Fig. 86.—Deer hunt. Bas-relief from Khorsabad (after Place).

In the time of Assurbanipal, a more natural art, and one which conformed more to the true principles of sculpture in bas-relief, came into being. Instead of giants, we find on the contrary small figures forming a series of pictures, containing the greatest variety of scene, and full of freshness and action. This art reaches its apogee in the figure of the lioness which we have cited ([fig. 81]). It must be added that all the parts of the same bas-relief are seldom sculptured by the same artist, and that figures of very unequal merit are met with. The master’s chisel reserved for itself the principal personages, the royal train and the officers who surrounded it; the disciples worked at the secondary portions, the corpses of the enemy, the processions of prisoners, the background of the landscape.

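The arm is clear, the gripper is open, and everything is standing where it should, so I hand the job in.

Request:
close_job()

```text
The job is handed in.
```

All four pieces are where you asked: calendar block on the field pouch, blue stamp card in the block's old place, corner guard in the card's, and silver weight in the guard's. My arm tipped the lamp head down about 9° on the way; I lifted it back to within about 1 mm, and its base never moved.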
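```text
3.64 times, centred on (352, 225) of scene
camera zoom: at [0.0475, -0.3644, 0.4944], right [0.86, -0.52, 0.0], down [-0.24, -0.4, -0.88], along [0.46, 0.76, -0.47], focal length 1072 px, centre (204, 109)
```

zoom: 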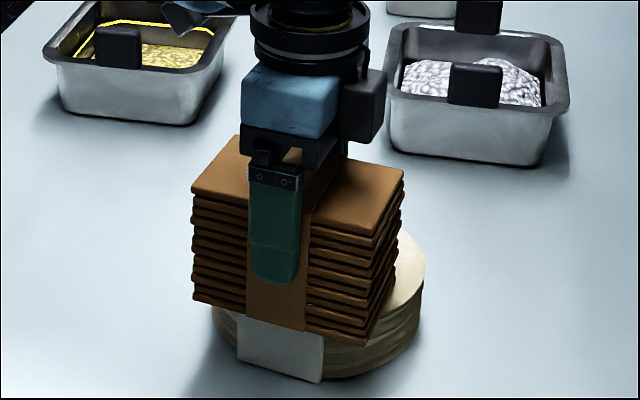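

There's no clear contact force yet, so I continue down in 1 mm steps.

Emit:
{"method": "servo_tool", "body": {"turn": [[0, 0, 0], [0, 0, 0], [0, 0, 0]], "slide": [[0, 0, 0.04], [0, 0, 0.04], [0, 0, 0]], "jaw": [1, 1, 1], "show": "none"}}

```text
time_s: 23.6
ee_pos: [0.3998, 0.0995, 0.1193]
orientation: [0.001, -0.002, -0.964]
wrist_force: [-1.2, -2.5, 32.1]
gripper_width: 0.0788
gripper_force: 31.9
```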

Matters were not managed differently with regard to the sculptures of the Parthenon.

§ III. Painting and Enamelling.

The bricks which composed the structure of the walls in Chaldæan or Assyrian edifices were nowhere visible. Above the slabs sculptured in bas-relief and under the spring of the vaults a white stucco was applied, made of plaster and lime, like that still used by the Orientals to coat their houses; this custom explains the phrase “whited sepulchres” in the Gospels. It was doubtless on a plaster of this nature that the mysterious hand of which the Book of Daniel speaks traced out Belshazzar’s sentence of condemnation on the night of the ill-famed banquet: the sacred writer says that the hand wrote “on the plaster of the wall.” This stucco was often decorated with paintings in distemper, at any rate in the principal chambers, above the line of the bas-reliefs.

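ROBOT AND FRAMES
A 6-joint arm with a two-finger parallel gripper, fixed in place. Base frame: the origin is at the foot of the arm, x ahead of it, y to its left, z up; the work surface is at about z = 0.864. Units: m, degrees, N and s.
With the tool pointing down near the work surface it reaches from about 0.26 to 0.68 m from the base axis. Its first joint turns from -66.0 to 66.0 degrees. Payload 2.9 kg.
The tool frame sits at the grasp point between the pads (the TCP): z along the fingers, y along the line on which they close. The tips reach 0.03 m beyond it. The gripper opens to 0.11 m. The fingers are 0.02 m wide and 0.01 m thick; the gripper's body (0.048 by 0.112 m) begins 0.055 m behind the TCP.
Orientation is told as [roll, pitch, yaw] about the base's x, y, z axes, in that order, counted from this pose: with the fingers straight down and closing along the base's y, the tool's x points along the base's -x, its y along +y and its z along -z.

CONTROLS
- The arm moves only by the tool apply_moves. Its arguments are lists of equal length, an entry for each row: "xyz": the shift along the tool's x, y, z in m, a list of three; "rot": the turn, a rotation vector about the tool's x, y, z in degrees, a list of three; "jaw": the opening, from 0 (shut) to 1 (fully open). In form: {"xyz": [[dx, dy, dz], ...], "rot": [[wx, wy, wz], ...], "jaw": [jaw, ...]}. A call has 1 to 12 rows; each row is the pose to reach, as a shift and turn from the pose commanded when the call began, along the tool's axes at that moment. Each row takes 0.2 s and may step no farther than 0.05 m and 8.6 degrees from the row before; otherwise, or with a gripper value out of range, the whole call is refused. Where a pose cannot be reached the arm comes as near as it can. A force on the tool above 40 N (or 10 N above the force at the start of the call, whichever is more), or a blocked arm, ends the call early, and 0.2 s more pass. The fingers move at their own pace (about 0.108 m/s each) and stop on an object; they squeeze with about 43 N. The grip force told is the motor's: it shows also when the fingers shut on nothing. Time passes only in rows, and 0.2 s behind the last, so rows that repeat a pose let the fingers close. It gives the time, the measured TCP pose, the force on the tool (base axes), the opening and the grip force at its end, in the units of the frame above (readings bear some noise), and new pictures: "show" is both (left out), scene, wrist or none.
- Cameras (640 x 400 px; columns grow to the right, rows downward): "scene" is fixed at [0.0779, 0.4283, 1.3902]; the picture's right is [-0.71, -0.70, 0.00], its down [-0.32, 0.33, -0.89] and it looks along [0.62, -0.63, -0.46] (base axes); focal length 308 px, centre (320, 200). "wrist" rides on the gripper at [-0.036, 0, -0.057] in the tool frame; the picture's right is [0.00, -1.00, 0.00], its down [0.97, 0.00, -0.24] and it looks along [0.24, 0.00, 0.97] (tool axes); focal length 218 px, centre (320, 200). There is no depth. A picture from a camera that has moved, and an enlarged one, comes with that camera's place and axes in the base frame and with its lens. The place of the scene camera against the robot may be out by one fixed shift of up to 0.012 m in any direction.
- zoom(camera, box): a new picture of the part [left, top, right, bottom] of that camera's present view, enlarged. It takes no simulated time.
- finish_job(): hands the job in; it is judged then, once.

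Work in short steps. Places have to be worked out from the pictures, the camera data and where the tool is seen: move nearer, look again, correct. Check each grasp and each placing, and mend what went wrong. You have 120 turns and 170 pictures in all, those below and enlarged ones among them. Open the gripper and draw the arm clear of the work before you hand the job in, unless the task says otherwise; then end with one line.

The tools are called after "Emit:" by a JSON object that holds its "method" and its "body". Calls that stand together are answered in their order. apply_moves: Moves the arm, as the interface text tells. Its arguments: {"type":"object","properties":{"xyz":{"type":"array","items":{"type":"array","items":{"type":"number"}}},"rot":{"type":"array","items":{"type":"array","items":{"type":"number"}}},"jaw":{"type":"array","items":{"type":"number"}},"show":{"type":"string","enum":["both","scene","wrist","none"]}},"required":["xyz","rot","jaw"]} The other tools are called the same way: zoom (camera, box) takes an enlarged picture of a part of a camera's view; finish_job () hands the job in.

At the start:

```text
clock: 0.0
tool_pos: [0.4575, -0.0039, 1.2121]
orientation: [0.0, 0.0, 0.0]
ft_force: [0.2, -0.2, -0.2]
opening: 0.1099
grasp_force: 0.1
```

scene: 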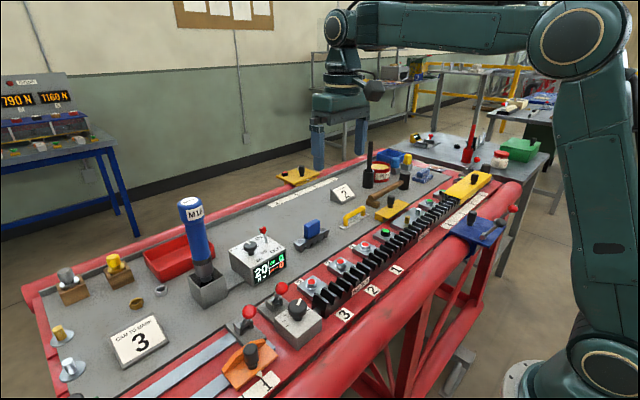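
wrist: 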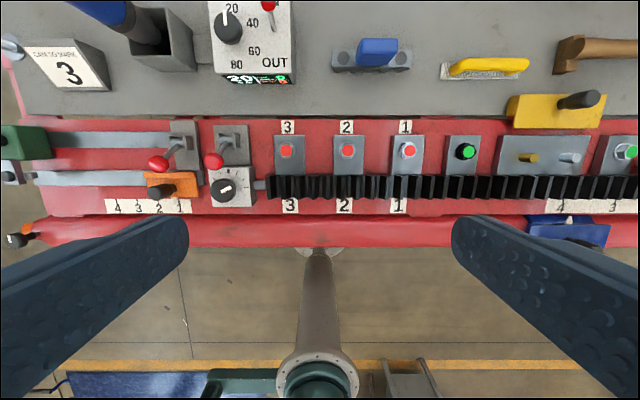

Modern explorers have collected some fragments of these frescoes or decorative paintings; at Warka, among the ruins of the temple called Wuswas, Loftus acquired some which belong to the remotest Chaldæan period. At Khorsabad, V. Place found on some pieces of stucco elegant rosettes formed by the application and juxtaposition of very decided colours: white, yellow, green, red, and black. One of the most remarkable examples of this painting is a border of bulls painted white on a yellow ground, their form being relieved by a broad black outline ([fig. 87]). Above is a row of blue battlements; below festoons of many colours. The effect is harmonious, though the tints are flat, and in spite of the absence of all modelling in the figures.[41]